Logs of tool calls and replies
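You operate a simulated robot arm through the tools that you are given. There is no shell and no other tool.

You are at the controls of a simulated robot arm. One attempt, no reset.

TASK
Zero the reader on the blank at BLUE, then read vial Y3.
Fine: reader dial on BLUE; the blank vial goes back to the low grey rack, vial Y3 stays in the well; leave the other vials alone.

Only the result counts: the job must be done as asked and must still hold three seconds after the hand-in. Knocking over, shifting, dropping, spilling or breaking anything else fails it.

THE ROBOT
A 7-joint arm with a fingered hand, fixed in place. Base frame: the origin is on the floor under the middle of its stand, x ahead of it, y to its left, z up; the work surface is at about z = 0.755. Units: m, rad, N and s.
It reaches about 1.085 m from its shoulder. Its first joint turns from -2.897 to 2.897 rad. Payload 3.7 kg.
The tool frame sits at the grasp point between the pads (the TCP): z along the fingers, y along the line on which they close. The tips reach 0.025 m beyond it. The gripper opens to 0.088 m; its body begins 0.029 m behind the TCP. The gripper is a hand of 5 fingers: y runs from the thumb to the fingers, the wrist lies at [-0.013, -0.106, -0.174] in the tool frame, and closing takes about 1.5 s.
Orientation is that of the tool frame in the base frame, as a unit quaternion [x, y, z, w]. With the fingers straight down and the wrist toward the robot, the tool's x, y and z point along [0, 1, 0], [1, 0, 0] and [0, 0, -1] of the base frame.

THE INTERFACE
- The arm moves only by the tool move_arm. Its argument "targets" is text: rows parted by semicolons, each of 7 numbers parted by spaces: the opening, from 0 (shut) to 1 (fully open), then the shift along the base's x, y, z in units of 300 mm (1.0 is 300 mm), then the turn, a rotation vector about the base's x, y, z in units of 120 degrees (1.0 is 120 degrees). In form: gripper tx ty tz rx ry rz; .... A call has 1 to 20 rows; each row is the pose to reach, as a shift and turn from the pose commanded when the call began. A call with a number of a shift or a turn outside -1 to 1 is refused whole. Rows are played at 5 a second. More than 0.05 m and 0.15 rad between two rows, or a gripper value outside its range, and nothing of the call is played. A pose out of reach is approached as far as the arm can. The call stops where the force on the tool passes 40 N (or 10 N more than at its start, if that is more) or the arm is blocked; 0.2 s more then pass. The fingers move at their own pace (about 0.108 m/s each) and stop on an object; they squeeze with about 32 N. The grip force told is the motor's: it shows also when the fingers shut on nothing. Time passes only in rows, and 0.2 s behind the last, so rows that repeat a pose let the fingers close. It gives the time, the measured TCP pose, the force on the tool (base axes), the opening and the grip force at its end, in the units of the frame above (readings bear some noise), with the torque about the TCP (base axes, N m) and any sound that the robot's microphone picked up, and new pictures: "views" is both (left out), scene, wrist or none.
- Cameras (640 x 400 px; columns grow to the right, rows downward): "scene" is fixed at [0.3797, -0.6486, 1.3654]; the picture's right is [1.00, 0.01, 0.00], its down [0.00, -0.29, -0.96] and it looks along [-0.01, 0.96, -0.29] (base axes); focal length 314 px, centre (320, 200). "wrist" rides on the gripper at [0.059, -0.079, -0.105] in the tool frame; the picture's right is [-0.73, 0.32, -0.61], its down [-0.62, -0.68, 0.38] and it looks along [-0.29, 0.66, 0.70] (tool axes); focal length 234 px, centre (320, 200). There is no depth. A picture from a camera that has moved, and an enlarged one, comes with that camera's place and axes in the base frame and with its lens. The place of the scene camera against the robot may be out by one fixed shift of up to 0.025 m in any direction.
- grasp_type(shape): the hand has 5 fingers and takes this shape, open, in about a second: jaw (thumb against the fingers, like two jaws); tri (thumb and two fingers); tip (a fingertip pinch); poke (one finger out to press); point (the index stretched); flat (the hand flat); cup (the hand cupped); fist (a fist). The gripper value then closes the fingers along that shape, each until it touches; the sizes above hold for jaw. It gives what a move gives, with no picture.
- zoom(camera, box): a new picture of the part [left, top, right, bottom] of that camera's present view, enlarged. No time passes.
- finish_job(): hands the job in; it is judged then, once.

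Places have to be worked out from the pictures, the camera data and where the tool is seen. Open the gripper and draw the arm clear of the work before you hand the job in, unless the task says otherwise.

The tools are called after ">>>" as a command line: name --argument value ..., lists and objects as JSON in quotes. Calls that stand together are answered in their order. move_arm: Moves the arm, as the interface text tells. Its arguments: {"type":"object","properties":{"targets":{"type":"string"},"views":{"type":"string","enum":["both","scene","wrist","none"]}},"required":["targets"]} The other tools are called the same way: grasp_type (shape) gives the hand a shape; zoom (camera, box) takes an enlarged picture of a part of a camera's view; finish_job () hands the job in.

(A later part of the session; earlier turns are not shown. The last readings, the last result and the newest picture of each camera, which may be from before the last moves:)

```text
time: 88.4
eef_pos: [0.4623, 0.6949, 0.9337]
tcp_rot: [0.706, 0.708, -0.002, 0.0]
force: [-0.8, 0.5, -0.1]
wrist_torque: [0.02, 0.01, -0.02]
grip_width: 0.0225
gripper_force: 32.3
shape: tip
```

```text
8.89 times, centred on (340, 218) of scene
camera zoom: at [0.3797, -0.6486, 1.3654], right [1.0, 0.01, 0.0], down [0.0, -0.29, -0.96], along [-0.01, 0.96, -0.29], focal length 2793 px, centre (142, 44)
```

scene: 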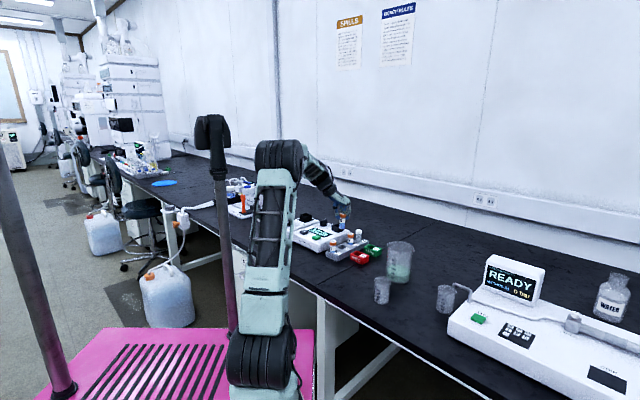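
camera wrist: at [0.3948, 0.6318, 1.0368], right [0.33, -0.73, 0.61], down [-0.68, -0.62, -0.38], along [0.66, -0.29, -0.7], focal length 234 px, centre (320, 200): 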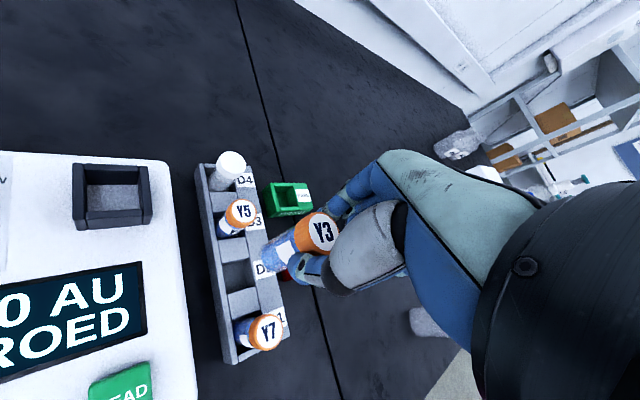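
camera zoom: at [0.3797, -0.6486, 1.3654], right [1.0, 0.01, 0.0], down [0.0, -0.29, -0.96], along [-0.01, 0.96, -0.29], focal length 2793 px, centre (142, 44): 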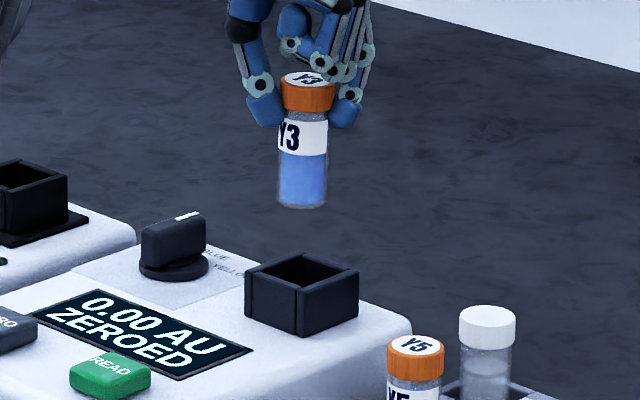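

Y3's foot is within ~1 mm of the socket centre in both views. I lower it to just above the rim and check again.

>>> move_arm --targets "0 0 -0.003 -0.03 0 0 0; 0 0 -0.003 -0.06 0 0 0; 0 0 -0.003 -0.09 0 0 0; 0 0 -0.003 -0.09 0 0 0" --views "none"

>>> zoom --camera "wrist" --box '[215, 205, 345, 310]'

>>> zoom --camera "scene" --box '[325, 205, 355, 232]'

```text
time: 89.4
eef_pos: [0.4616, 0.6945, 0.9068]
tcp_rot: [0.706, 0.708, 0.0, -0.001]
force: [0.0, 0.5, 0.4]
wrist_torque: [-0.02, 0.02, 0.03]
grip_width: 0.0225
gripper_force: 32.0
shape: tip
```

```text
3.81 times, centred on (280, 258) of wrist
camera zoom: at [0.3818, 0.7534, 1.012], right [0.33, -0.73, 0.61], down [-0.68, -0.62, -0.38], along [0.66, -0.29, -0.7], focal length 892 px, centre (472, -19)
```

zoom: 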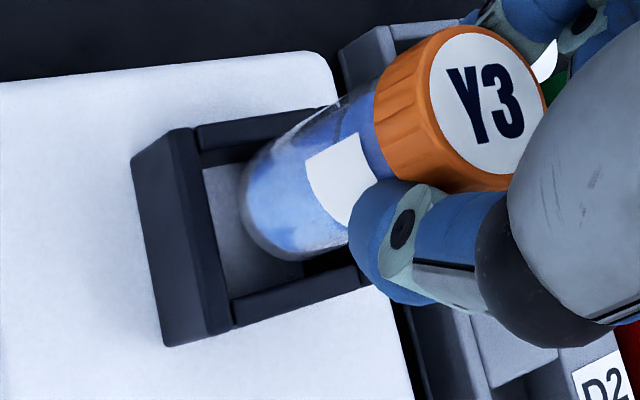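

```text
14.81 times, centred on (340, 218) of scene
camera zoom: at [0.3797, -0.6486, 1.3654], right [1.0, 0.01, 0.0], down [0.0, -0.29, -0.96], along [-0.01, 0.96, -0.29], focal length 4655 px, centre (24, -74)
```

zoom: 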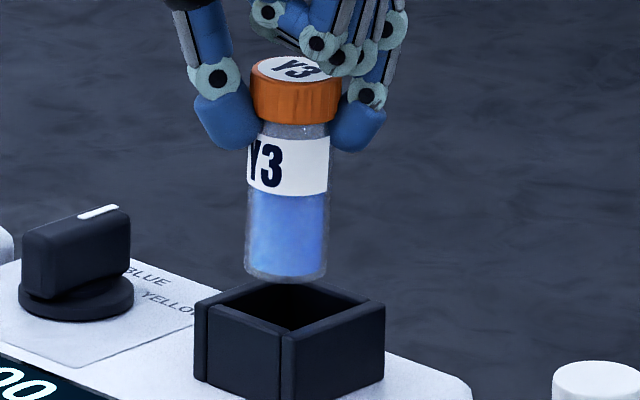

==

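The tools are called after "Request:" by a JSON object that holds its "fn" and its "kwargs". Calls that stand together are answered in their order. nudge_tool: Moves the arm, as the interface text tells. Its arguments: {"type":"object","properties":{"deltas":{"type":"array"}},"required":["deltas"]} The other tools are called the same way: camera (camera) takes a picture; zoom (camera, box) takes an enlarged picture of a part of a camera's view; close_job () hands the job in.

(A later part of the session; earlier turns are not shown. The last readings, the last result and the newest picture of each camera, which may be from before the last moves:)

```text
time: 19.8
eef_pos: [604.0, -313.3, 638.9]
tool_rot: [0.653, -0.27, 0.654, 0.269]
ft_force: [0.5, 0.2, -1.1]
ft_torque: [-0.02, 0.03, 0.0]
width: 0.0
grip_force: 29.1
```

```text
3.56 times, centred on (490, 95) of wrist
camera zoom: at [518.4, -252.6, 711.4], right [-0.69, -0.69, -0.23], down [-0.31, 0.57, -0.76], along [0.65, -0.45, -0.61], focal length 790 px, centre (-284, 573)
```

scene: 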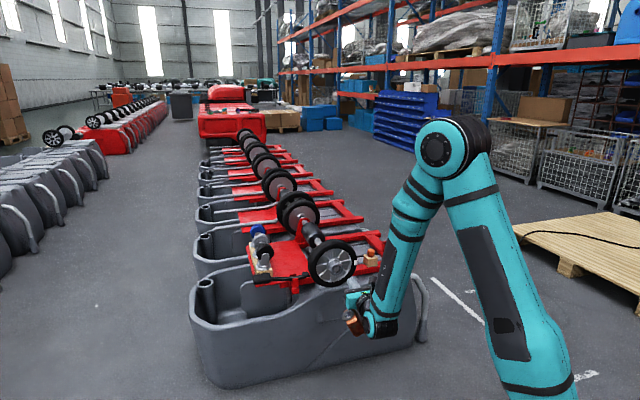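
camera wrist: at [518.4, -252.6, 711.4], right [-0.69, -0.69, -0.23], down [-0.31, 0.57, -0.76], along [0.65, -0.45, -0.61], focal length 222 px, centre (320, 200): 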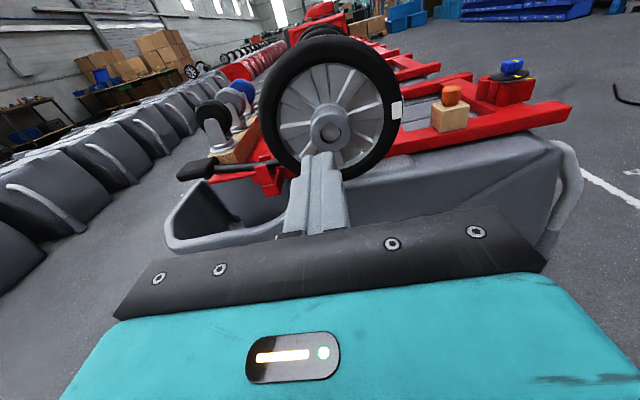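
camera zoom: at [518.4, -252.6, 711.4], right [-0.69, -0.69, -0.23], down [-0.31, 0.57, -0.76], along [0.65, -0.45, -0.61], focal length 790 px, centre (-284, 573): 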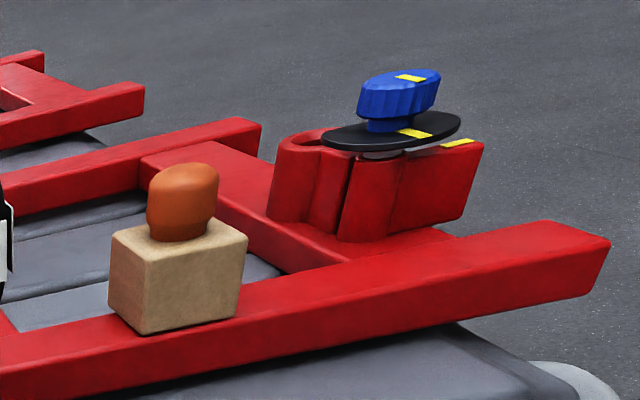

TEXT SHOWN
You Know What You Know

One thing I know about myself is that I don’t always act on what I know. 

Meme of a man in with short locs in a red and white striped shirt. One finger against his temple like he's thinking, mouth opened as if surprised.
Text states: “What if you’re in that same situation again, not because you deserve it, but to handle it differently this time and regain your self-respect?” —Marlene Dillon Empowerment Specialist
Press play to listen to today’s podcast episode that goes with this blog post and meme! BTW, I cuss, so listen when the kids aren’t around.

There are a lot of things where I know better, but don’t do better. Or I might do better once and then don’t do it again. Or I do better for a week and then I completely forget that I have adopted a new practice.

That’s the topic of today’s podcast.  We often know what to do, but don’t do it. Today, I offer the challenge for us to start doing what we know.

I learned a lesson from Louise Hay many years. (Louise Hay is essentially the mother of self-love/positive affirmations movement.) One of the things that she taught (and this is my paraphrase) is that problems are opportunities we create when we want to grow. 

Problems give us an opportunity to see if we truly have learned and healed. The way we do this is by creating another situation similar to the one that hurt us, or that we found challenging before. Then we get to show up, respond, and react differently based on what we’ve learned. 

I personally think this sucks, and the first time I heard her say it I absolutely hated it. Then I saw it play out in my life and I realized that she was right. 

One in particular problem I thought I would never face again was being in a relationship with a narcissist. I just knew that was one thing I would never existence again. Then, I found myself in a relationship with one. 

It showed up in a different form so it caught me off guard. And it took me a while to notice and accept what happening. Once I opened my eyes, I realized I was both witnessing and experiencing the same pattern all over again. But this time, I caught it and got out.

I’m proud of myself because the second time around, I noticed what was happening, I addressed what I saw and asked for a second opinion, and then I observed so that I could be certain and once I was I left with no apologies.

And I must admit, I was initially mad at myself for going through it again. I felt terrible because I brought that person into my family and it was embarrassing to be in another failed “relationship,” even though it wasn’t an intimate relationship.

PROBLEMS
A. Begin with the line containing "You operate a", end with the line containing "Zero the reader", and transcribe exactly every line in that span, with nothing added. Number the lines from 1 and leave blank lines out.
B. Go on with the text shown that begins "You Know What" from its last line.

PER-TASK OUTPUTS
A.
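1. You operate a simulated robot arm through the tools that you are given. There is no shell and no other tool.
2. You are at the controls of a simulated robot arm. One attempt, no reset.
3. TASK
4. Zero the reader on the blank at BLUE, then read vial Y3.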

B.
However after a while I realized that I could be proud of myself. The first time I went through it and didn’t even know I went through it until 10 years later. This time I saw it while it was happening double checked, and made a run for it. I stood up for myself and protected myself and handled it in a way I never would have in the past. Just the fact that I was aware of what was happening in itself showed me that I’ve grown and that I’ve learned. 

Although the experience still hurts and there was damage done that is long-lasting, I’m still grateful because of what I gained. Going through being in a narcissistic relationship twice taught me how to recognize the pattern. That’s a gift not just to myself, to my daughter, and to my friends, but it’s also something I can teach on my various platforms to save people from experiencing what I went through, it at least it can bring them the awareness to get out. (I actually did a video about it that’s available on my Facebook page. If I remember I’ll link it here. I may also add it to my podcast page.)

But anywho…. the reason I bring this up is because a lot of times we’re so hard on ourselves when we go through something that we’ve been through before. When we find ourselves in another bad relationship, or dealing with another person who treats us the way that someone has in the past,  we don’t realize that maybe this is an opportunity for us to show up differently for ourselves. Maybe this is an opportunity for us to handle the situation differently and regain our self-respect. 

So we can be a little kinder to ourselves. When we see patterns repeating in your lives, we can recognize that and act accordingly. It doesn’t necessarily mean that we haven’t learned anything, it might just be an opportunity for us to show ourselves what we have learned.

The other important takeaway from this is that sometimes we act like we don’t know what we do. There are probably practices that you have used in the past that have been helpful, that have made you more productive, more organized, more successful, that have allowed you to get more done, get more rest, have more balance in your life, or more joy, peace, fulfillment.  

For whatever reason, we stopped doing what worked (and likely it was for a valid reason). Regardless, there are things that we already know, or maybe there’s just a thought that keeps coming back to us… of something to implement in our live that will make things better, simpler, and more efficient. We can stop pretending we don’t know and stop ignoring the urge to get back to that….

So the challenges for us today are to begin to do the things that we know will help us live our lives in ways that feel better. And for us to be kinder to ourselves when we find a problem resurfacing and recognize it as an opportunity to prove to ourselves that we know what to do. We can handle it differently.

Take a Nap

Little ones are not the only ones who need an extra nap here and there to reset. They teach us early in life that “naps are for babies,” but let me tell you… a nap can save your life (and those of the people around you).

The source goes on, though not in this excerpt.